_TASK PROMPT_.
Strip the pictures and reproduce the rest of the listing exactly.
START DATA PROVIDED
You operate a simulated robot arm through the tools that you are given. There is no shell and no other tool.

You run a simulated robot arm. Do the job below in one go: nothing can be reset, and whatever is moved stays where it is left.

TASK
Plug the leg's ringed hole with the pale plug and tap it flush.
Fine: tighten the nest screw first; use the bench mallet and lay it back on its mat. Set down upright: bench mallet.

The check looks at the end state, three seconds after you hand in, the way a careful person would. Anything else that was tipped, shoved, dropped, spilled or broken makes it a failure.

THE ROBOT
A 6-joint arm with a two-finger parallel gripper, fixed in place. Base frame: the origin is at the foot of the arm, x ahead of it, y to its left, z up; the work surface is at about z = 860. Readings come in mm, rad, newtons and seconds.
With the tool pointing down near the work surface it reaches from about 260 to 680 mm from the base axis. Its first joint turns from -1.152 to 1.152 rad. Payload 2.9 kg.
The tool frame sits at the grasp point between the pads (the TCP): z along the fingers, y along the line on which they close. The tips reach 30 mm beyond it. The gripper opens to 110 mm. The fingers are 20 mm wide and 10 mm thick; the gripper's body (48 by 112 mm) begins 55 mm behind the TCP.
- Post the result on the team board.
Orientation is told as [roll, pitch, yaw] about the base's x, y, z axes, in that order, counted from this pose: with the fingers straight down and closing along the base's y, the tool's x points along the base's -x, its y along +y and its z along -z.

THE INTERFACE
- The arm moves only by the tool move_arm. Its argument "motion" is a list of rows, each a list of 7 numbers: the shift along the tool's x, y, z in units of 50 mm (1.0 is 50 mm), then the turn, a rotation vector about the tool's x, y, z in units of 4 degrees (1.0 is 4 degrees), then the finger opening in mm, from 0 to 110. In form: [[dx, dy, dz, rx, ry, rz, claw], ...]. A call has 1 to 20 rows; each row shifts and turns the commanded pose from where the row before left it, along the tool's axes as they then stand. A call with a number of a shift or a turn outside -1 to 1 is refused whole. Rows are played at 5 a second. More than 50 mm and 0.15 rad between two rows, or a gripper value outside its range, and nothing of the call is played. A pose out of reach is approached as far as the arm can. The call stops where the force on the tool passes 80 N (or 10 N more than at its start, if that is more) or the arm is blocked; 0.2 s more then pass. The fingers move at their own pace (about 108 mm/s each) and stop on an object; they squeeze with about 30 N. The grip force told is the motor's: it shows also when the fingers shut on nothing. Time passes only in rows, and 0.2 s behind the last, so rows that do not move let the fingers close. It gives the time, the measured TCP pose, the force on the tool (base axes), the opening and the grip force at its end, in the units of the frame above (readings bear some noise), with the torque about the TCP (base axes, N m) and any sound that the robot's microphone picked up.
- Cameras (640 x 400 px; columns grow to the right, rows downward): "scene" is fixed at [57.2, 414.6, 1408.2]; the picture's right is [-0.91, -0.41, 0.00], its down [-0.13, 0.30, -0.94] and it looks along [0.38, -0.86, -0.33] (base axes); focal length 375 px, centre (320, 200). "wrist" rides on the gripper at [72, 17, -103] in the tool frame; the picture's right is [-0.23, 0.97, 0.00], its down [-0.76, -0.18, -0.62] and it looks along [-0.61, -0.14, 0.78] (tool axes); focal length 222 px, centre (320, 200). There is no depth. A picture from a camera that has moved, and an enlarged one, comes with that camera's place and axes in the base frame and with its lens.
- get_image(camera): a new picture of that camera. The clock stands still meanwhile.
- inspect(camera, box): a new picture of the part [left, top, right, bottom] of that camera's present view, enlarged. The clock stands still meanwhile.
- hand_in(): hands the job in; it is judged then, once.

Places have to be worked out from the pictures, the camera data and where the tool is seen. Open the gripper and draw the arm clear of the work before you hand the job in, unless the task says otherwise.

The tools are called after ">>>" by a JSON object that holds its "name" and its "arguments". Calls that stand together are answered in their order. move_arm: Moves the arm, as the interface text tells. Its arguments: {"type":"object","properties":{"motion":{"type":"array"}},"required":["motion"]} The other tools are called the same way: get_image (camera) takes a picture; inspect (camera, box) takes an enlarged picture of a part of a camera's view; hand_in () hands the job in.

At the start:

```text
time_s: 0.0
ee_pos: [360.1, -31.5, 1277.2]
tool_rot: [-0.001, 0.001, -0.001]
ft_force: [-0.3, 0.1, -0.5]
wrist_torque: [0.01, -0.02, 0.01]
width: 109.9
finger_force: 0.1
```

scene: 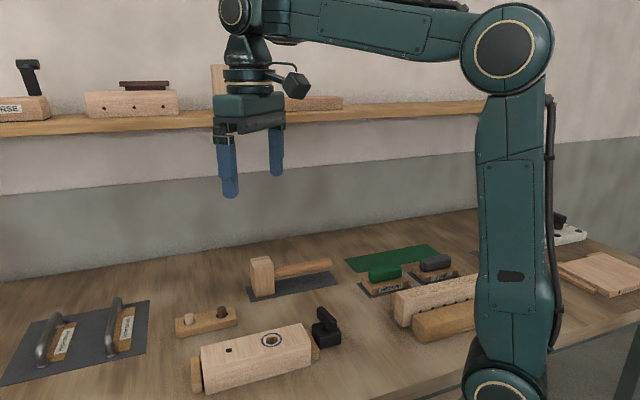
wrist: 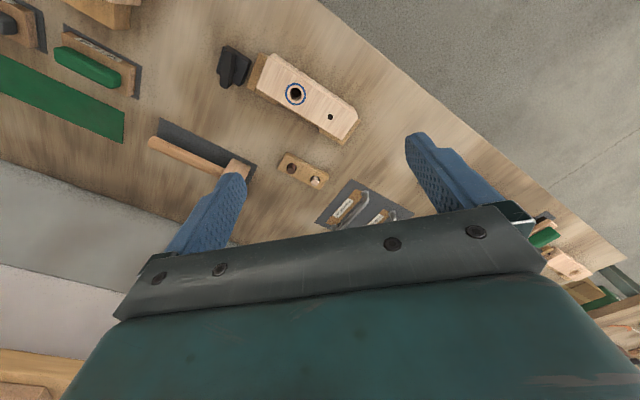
END DATA PROVIDED
_SOLUTION FOR THIS EXERCISE_.
You operate a simulated robot arm through the tools that you are given. There is no shell and no other tool.

You run a simulated robot arm. Do the job below in one go: nothing can be reset, and whatever is moved stays where it is left.

TASK
Plug the leg's ringed hole with the pale plug and tap it flush.
Fine: tighten the nest screw first; use the bench mallet and lay it back on its mat. Set down upright: bench mallet.

The check looks at the end state, three seconds after you hand in, the way a careful person would. Anything else that was tipped, shoved, dropped, spilled or broken makes it a failure.

THE ROBOT
A 6-joint arm with a two-finger parallel gripper, fixed in place. Base frame: the origin is at the foot of the arm, x ahead of it, y to its left, z up; the work surface is at about z = 860. Readings come in mm, rad, newtons and seconds.
With the tool pointing down near the work surface it reaches from about 260 to 680 mm from the base axis. Its first joint turns from -1.152 to 1.152 rad. Payload 2.9 kg.
The tool frame sits at the grasp point between the pads (the TCP): z along the fingers, y along the line on which they close. The tips reach 30 mm beyond it. The gripper opens to 110 mm. The fingers are 20 mm wide and 10 mm thick; the gripper's body (48 by 112 mm) begins 55 mm behind the TCP.
- Post the result on the team board.
Orientation is told as [roll, pitch, yaw] about the base's x, y, z axes, in that order, counted from this pose: with the fingers straight down and closing along the base's y, the tool's x points along the base's -x, its y along +y and its z along -z.

THE INTERFACE
- The arm moves only by the tool move_arm. Its argument "motion" is a list of rows, each a list of 7 numbers: the shift along the tool's x, y, z in units of 50 mm (1.0 is 50 mm), then the turn, a rotation vector about the tool's x, y, z in units of 4 degrees (1.0 is 4 degrees), then the finger opening in mm, from 0 to 110. In form: [[dx, dy, dz, rx, ry, rz, claw], ...]. A call has 1 to 20 rows; each row shifts and turns the commanded pose from where the row before left it, along the tool's axes as they then stand. A call with a number of a shift or a turn outside -1 to 1 is refused whole. Rows are played at 5 a second. More than 50 mm and 0.15 rad between two rows, or a gripper value outside its range, and nothing of the call is played. A pose out of reach is approached as far as the arm can. The call stops where the force on the tool passes 80 N (or 10 N more than at its start, if that is more) or the arm is blocked; 0.2 s more then pass. The fingers move at their own pace (about 108 mm/s each) and stop on an object; they squeeze with about 30 N. The grip force told is the motor's: it shows also when the fingers shut on nothing. Time passes only in rows, and 0.2 s behind the last, so rows that do not move let the fingers close. It gives the time, the measured TCP pose, the force on the tool (base axes), the opening and the grip force at its end, in the units of the frame above (readings bear some noise), with the torque about the TCP (base axes, N m) and any sound that the robot's microphone picked up.
- Cameras (640 x 400 px; columns grow to the right, rows downward): "scene" is fixed at [57.2, 414.6, 1408.2]; the picture's right is [-0.91, -0.41, 0.00], its down [-0.13, 0.30, -0.94] and it looks along [0.38, -0.86, -0.33] (base axes); focal length 375 px, centre (320, 200). "wrist" rides on the gripper at [72, 17, -103] in the tool frame; the picture's right is [-0.23, 0.97, 0.00], its down [-0.76, -0.18, -0.62] and it looks along [-0.61, -0.14, 0.78] (tool axes); focal length 222 px, centre (320, 200). There is no depth. A picture from a camera that has moved, and an enlarged one, comes with that camera's place and axes in the base frame and with its lens.
- get_image(camera): a new picture of that camera. The clock stands still meanwhile.
- inspect(camera, box): a new picture of the part [left, top, right, bottom] of that camera's present view, enlarged. The clock stands still meanwhile.
- hand_in(): hands the job in; it is judged then, once.

Places have to be worked out from the pictures, the camera data and where the tool is seen. Open the gripper and draw the arm clear of the work before you hand the job in, unless the task says otherwise.

The tools are called after ">>>" by a JSON object that holds its "name" and its "arguments". Calls that stand together are answered in their order. move_arm: Moves the arm, as the interface text tells. Its arguments: {"type":"object","properties":{"motion":{"type":"array"}},"required":["motion"]} The other tools are called the same way: get_image (camera) takes a picture; inspect (camera, box) takes an enlarged picture of a part of a camera's view; hand_in () hands the job in.

At the start:

```text
time_s: 0.0
ee_pos: [360.1, -31.5, 1277.2]
tool_rot: [-0.001, 0.001, -0.001]
ft_force: [-0.3, 0.1, -0.5]
wrist_torque: [0.01, -0.02, 0.01]
width: 109.9
finger_force: 0.1
```

scene: 
wrist: 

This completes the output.